**Source data:**
= = = = =

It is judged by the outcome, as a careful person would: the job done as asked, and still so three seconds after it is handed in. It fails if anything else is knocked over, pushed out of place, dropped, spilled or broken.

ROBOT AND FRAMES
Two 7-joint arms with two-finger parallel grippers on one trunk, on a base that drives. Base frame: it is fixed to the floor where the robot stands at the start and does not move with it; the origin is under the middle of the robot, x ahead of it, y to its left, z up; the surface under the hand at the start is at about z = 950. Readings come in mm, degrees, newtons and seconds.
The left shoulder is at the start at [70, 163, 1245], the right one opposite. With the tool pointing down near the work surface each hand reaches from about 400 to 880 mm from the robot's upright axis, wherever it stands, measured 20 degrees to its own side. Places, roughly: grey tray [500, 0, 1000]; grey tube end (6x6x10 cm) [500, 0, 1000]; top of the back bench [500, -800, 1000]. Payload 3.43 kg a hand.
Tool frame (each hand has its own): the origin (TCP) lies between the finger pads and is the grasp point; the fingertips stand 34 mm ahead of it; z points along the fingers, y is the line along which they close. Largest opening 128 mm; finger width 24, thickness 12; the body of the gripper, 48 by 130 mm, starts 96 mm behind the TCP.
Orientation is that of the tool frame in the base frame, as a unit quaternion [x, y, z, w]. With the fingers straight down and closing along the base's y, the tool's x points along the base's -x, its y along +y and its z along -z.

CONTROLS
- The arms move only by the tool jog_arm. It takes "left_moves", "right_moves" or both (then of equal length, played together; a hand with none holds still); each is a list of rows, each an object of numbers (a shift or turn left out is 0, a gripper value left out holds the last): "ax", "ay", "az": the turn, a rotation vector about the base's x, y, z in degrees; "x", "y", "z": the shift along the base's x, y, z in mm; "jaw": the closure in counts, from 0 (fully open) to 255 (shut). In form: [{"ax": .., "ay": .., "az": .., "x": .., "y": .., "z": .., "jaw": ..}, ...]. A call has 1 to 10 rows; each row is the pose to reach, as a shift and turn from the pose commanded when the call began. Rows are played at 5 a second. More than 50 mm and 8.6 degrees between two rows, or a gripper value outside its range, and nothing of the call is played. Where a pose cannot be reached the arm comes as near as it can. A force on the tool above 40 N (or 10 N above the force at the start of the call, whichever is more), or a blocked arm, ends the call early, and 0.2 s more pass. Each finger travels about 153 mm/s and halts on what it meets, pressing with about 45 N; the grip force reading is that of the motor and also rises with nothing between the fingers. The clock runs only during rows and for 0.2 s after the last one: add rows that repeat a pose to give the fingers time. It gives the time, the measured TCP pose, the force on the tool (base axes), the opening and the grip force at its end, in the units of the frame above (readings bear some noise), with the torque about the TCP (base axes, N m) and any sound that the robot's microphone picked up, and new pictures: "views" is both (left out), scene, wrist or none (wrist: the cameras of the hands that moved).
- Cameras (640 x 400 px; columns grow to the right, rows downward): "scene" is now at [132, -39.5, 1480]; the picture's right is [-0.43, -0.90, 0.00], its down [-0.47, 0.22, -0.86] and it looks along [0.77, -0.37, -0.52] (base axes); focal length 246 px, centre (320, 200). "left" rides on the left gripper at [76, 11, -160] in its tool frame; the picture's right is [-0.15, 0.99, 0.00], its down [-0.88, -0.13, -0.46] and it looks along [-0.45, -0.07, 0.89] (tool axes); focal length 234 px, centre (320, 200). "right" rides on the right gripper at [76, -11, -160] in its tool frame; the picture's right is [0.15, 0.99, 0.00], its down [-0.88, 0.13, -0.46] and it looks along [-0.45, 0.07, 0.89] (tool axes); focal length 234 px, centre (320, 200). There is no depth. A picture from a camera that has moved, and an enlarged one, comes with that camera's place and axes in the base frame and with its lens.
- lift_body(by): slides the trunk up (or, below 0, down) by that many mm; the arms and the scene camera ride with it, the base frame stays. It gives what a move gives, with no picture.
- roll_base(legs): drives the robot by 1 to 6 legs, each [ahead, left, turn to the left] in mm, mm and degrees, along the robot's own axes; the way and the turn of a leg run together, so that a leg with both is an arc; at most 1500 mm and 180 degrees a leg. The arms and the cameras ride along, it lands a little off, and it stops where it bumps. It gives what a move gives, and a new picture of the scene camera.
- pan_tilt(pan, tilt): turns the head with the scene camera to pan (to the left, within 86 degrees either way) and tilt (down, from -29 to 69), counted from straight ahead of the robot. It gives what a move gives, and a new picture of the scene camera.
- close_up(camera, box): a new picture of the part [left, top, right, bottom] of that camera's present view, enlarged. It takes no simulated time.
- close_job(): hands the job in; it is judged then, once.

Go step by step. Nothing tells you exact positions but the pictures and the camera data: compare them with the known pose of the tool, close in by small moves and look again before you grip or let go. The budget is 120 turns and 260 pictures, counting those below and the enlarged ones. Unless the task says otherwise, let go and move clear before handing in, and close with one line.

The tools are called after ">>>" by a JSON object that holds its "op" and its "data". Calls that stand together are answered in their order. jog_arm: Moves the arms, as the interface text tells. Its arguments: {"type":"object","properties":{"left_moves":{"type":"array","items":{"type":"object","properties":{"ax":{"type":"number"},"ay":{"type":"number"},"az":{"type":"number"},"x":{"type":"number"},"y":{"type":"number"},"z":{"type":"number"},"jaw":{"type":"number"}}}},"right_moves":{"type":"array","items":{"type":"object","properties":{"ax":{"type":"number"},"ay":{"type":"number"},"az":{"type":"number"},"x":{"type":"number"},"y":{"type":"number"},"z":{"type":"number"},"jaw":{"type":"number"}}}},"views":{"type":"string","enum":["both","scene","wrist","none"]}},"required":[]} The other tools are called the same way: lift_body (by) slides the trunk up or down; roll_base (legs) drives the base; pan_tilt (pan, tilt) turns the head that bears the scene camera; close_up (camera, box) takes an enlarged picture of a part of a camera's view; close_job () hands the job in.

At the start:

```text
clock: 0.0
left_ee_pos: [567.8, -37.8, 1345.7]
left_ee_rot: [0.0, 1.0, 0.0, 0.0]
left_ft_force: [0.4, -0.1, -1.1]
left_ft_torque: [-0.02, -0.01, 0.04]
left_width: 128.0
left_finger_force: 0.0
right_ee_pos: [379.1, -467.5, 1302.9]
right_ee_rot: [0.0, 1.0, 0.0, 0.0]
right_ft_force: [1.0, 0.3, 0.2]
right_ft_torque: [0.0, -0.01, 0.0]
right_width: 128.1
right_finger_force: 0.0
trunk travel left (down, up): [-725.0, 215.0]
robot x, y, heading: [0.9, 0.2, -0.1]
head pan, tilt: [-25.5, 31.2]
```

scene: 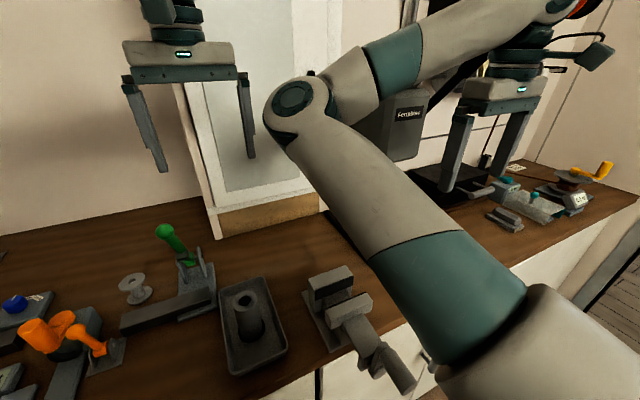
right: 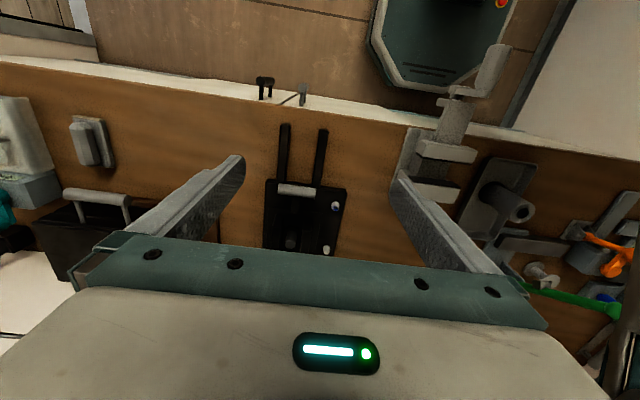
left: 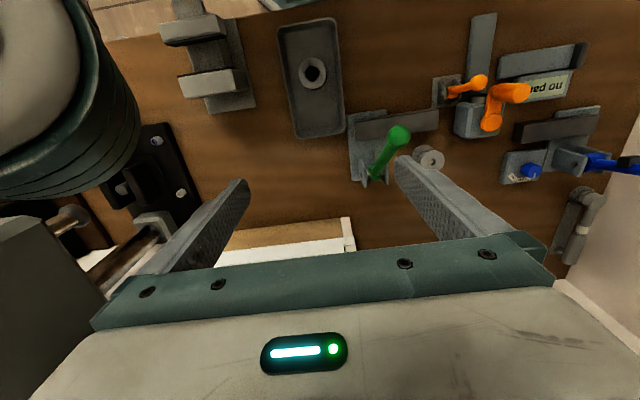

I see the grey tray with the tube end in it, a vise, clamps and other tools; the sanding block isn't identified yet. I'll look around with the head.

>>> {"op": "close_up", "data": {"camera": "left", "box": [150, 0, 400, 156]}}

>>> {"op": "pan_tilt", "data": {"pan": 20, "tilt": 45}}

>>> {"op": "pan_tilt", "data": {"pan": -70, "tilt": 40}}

= = = = =

**Task:**
In the listing above, locate the line containing "Two 7-joint arms" and the line containing "The left shoulder". Transcribe those two lines and everything between them, exactly as written.

**Written response:**
Two 7-joint arms with two-finger parallel grippers on one trunk, on a base that drives. Base frame: it is fixed to the floor where the robot stands at the start and does not move with it; the origin is under the middle of the robot, x ahead of it, y to its left, z up; the surface under the hand at the start is at about z = 950. Readings come in mm, degrees, newtons and seconds.
The left shoulder is at the start at [70, 163, 1245], the right one opposite. With the tool pointing down near the work surface each hand reaches from about 400 to 880 mm from the robot's upright axis, wherever it stands, measured 20 degrees to its own side. Places, roughly: grey tray [500, 0, 1000]; grey tube end (6x6x10 cm) [500, 0, 1000]; top of the back bench [500, -800, 1000]. Payload 3.43 kg a hand.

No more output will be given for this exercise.